Nos pasa a menudo que no reconocemos que estamos todos hechos bien y, más o menos, por el mismo patrón. Es verdad que no somos iguales, e incluso que por ser mayores se nos debe una honra un respeto, pero quizá no siempre estamos dispuestos a reconocer en los fallos, defectos y errores de nuestros hijos los nuestros a su edad. Y que tanto nosotros como ellos necesitamos ser corregidos con caridad y educados desde una aceptación incondicional de confianza, de amor.

En medio de nuestras relaciones consideramos que hay personas y momentos de éstas que nos hacen crecer, madurar, renovar, y cambiar a mejor. Procuramos estar cerca para que estas situaciones y encuentros especiales se repitan, pues los esperamos y pedimos. Cuando además tenemos la suerte de vivir esto en medio de una comunidad cristiana, podemos ver en acto cómo la misericordia de Cristo educa nuestro corazón y razón según la voluntad de Dios, a través también de mediaciones humanas, las de nuestros amigos y compañeros de camino.

Lo que nos parecía increíble, que el acontecimiento de Cristo suceda en nuestra pequeña y frágil historia humana, que se despierten en nosotros preguntas acerca de la correspondencia de nuestro corazón, de nuestros deseos más profundos y verdaderos, el gusto por la vida vivida intensamente,… ocurre, sucede de forma tangible, verificable, y podemos confrontar lo que nos sucede con la propia experiencia.

A poco que nos detengamos en el devenir de nuestra jornada, no solamente desde nuestros pensamientos y sentimientos, esquemas y planes, sino sobre todo desde nuestro corazón y sus deseos e inquietudes más naturales y espontáneas, veremos cómo no son tan distintos de los de nuestros hijos y educandos.

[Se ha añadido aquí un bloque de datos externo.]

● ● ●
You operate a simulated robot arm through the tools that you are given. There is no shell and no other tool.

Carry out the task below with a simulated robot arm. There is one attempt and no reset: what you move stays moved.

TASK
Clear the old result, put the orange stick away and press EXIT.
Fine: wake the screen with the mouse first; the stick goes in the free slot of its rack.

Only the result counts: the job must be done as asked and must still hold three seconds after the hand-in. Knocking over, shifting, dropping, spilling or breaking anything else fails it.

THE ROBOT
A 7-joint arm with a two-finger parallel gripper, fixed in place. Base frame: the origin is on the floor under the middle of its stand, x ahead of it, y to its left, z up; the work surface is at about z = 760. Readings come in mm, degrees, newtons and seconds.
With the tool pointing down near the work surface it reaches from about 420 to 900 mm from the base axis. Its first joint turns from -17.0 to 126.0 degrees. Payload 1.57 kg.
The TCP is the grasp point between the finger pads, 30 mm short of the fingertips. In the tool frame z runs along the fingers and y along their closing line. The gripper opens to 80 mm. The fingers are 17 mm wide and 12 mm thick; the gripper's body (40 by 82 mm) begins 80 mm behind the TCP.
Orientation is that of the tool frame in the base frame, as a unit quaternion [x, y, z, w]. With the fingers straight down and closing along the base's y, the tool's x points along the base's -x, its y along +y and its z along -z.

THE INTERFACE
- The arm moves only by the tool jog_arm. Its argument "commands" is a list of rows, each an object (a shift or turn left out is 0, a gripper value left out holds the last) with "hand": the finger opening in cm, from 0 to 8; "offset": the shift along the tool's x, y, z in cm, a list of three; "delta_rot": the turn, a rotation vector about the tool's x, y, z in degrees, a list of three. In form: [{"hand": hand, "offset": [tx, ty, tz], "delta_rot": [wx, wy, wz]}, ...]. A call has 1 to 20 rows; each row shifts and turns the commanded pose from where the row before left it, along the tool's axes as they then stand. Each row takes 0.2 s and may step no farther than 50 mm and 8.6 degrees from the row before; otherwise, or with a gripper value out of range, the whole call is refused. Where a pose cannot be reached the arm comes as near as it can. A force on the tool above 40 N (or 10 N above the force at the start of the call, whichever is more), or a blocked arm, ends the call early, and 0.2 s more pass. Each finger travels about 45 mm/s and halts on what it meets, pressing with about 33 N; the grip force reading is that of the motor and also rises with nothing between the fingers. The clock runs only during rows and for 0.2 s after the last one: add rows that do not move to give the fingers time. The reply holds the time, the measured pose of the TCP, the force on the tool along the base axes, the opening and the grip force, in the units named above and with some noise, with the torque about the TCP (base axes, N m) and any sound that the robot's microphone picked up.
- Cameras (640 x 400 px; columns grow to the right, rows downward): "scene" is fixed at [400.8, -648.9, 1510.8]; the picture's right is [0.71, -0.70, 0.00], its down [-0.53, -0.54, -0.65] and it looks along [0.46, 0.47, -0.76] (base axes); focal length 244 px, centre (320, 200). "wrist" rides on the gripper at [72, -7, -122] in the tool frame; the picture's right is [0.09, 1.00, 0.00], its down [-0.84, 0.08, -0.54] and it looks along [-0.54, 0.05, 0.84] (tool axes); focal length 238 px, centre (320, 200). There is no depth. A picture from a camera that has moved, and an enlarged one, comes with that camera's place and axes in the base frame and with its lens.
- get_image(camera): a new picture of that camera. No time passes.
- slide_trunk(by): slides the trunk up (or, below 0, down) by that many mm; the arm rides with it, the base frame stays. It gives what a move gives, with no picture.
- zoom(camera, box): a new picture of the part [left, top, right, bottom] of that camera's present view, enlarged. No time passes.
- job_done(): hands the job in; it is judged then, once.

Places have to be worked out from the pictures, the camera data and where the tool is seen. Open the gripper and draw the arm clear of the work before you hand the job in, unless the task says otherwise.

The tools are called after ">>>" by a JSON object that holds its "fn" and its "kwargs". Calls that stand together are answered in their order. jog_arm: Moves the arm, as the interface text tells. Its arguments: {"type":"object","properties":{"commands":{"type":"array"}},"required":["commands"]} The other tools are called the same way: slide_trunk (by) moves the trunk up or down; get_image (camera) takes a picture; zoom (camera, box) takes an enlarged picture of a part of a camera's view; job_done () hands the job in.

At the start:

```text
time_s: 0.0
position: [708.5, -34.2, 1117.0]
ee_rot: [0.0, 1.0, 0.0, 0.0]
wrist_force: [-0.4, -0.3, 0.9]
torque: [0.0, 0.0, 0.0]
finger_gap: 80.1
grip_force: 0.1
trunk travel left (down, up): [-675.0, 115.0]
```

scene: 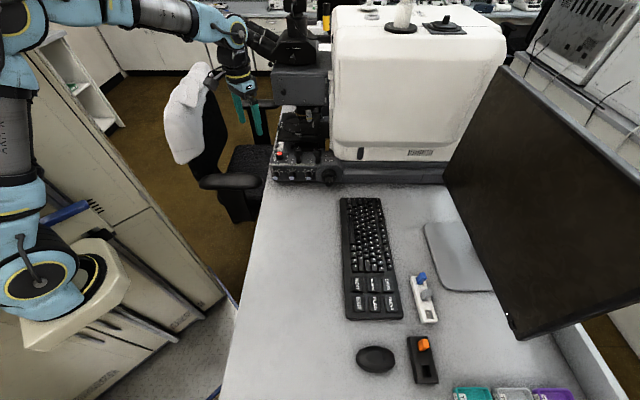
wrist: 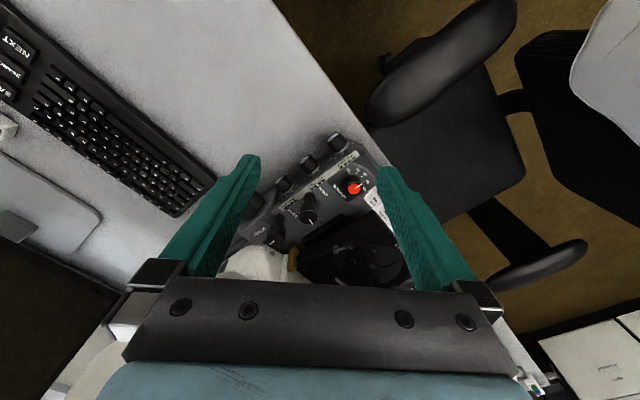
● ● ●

Nos unen más factores de los que pensamos de un punto de vista meramente intelectual, abstracto o, menos aún habitualmente justificado de una “necesaria” distancia y superioridad.

Todos somos educados por la presencia de Otro que es el mejor pedagogo, que nos lleva al Padre; por el camino del conocimiento de nosotros mismos a la humildad y de ahí a la Verdad; y por el del amor a la confianza plena y de ahí a la santidad. Que tardemos poco o mucho depende de nuestra obediencia a los datos de la realidad, pero lo cierto es que se da para todos sin exclusión.

Quizá nos pueda pasar que pensemos que eso de vivir la fe realmente sea para una élite de personas que recibieron una vocación de especial consagración a Dios y a su servicio, cuando esto del seguimiento real de Jesucristo es para todos. El camino cristiano de la salvación se dirige a todos y es lo menos abstracto que hay. Es una cuestión de fe, sí, pero ¿qué es esto sino confianza, reconocimiento, vida,… amor a una Presencia que me sostiene y educa hacia mi plena madurez?

Entonces el vértigo, o miedo, que puede suponer trasladar estas lecciones de la vida que recibimos en nuestro ambiente, comunidad, y desde Jesucristo, esta madurez necesaria que proviene de Él, que nos educa desde la libertad, a los niños y adolescentes de los que somos padres y educandos, ha de ser confrontada también a diario con su experiencia y la nuestra. Eduquemos, sin temor, como somos educados. Siendo referencias vivas pero no agotando en nosotros la mirada de otros, sino siguiendo y apuntando siempre al que es más grande que nosotros.